芸術において必ず出てくるキーワードの一つに「才能」という言葉があるのはご存知の通りである。鑑賞する人々に感銘を与えたり、斬新さで目を引いたり、凡人には到底及びもつかないナニカがそこにあったりと。さて、この盤がカルト的な人気を誇る要因を挙げるとすると、才能の極振りの真逆を地で進んでいるからである。アルバムタイトルも「人間の声の栄光(????)」という、摩訶不思議なタイトルである。

一言で言えば、「歌が下手」に集約されるのであるが、想像の斜め45度上をいく想像外のナニカがここにある。絶え間なく外れる音程、全く以て安定しない声量、絶対に再現性が不可能なテンポの外し方。これだけ聞くとオーバーな表現にも聴こえるが、実際そうである。歌が音痴だという人は大勢いるが、それらがマシに聴こえるくらいなのである。

おおよそ歌の魅力の一つとして元気や活力を与えられるといった効用が挙げられるが、こちらはどちらかというと、むしろこちらが元気を分け与えたくなったり、「頑張れ!」と応援したくなるという意味合いで元気や活力が出てくるのである。そう、非常に愛嬌があるのである。

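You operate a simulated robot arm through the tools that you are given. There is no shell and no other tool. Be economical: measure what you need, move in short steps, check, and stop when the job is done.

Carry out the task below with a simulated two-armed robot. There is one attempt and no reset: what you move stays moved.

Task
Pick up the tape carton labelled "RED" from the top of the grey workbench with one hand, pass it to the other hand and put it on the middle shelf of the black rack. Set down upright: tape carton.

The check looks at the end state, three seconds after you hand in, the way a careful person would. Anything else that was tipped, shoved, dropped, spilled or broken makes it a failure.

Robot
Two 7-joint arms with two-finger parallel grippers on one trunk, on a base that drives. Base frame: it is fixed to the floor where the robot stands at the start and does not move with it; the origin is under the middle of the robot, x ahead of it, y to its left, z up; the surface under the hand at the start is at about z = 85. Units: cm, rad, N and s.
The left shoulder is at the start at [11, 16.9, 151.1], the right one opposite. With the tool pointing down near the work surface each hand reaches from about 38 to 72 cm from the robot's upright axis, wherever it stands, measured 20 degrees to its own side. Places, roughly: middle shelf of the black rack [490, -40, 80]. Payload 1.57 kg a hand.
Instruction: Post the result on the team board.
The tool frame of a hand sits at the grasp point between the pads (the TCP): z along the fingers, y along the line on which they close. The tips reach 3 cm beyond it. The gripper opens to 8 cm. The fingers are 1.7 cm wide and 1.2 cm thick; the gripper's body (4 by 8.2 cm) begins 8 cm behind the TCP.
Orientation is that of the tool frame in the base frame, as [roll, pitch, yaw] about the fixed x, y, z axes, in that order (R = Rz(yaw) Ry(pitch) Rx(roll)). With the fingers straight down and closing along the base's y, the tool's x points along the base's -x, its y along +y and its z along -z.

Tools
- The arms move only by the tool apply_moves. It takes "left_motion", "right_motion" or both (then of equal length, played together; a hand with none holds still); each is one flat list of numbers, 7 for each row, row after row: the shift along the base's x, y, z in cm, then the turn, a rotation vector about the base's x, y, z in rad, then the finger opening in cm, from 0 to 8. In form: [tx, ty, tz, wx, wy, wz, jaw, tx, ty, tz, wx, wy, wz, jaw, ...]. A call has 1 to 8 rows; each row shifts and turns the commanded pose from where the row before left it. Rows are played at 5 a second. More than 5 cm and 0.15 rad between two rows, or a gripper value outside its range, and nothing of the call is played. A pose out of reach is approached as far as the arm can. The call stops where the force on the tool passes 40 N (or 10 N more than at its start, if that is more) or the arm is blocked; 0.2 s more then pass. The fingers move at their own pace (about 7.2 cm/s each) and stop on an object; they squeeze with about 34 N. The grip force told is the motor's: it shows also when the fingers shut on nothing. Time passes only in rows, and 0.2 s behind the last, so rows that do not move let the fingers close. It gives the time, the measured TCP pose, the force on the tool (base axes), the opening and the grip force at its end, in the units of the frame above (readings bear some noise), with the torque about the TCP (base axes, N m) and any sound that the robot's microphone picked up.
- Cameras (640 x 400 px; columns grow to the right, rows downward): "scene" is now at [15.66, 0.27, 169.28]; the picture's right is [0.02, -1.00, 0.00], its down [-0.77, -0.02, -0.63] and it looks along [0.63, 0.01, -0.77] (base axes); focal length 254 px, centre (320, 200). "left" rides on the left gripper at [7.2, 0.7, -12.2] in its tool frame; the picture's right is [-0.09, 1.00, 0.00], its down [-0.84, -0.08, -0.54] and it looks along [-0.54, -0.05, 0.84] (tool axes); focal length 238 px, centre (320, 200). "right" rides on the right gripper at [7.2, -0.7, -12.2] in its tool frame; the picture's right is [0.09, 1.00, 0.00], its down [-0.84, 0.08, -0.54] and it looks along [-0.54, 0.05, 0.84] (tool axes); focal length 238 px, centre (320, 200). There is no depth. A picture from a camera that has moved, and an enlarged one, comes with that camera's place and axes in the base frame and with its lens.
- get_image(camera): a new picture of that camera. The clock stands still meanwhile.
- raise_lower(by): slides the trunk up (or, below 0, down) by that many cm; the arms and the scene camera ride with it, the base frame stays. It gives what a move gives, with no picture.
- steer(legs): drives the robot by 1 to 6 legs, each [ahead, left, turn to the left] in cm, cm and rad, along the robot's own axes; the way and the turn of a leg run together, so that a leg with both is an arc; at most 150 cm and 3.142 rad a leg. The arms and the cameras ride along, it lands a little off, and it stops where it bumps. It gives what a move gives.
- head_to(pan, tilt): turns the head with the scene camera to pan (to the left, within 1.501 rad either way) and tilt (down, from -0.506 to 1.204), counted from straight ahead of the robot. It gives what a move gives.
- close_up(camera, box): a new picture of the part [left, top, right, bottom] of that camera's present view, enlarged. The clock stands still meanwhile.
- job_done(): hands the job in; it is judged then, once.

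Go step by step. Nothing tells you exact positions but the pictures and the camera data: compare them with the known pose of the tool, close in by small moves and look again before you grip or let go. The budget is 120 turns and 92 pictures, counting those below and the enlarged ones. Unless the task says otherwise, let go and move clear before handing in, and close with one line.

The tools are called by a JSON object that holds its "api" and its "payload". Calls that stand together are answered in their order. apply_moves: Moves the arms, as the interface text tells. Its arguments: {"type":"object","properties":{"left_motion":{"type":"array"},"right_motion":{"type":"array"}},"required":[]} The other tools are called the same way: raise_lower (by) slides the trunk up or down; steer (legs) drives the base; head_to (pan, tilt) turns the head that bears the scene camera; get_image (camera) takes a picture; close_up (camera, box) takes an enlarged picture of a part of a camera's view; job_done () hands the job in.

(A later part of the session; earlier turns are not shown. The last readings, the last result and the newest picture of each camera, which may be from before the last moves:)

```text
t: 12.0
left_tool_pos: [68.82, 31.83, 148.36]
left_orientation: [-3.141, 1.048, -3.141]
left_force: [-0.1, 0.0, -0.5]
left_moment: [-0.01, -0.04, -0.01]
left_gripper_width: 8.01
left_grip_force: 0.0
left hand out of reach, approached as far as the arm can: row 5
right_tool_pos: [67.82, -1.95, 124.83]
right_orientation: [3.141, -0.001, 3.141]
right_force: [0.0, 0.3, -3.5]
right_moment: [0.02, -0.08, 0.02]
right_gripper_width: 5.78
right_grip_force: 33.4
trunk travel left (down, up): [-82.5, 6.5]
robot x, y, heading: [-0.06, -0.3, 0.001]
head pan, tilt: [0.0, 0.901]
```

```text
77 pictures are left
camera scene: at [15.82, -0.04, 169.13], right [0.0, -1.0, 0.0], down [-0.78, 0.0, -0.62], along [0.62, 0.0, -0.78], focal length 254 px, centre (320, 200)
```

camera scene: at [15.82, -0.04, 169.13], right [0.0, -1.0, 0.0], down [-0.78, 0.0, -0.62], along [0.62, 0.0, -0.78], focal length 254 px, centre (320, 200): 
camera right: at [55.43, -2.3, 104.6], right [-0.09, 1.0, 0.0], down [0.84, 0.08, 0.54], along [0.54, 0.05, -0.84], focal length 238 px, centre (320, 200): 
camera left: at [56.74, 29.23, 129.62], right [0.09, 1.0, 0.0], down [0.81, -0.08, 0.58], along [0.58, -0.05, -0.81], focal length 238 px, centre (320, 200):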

人物の逸話として、アメリカの富豪であり、自費でカーネギーホールを借りてコンサートをしたというのは有名な話である。日本で言えば、自腹で武道館ライブをするようなものである。流石は富豪、一般人とはやることのスケールが違いすぎる。歌のインパクトも然ることながら、その人生においても非常に魅力的であったようで、「偉大なるマルグリッド(仏・2015)」、「マダム・フローレンス!夢見るふたり(英・2016)」にて映画化されている。

音楽とは、演奏や歌が上手いだけではない、ということの素晴らしさを再確認させてくれる一枚。上手下手の問題ではなく、歌うことが好き、楽器を奏でることが好き、音楽が好き、ただこれだけのシンプルな理由が最も人の心を打つのかもしれない。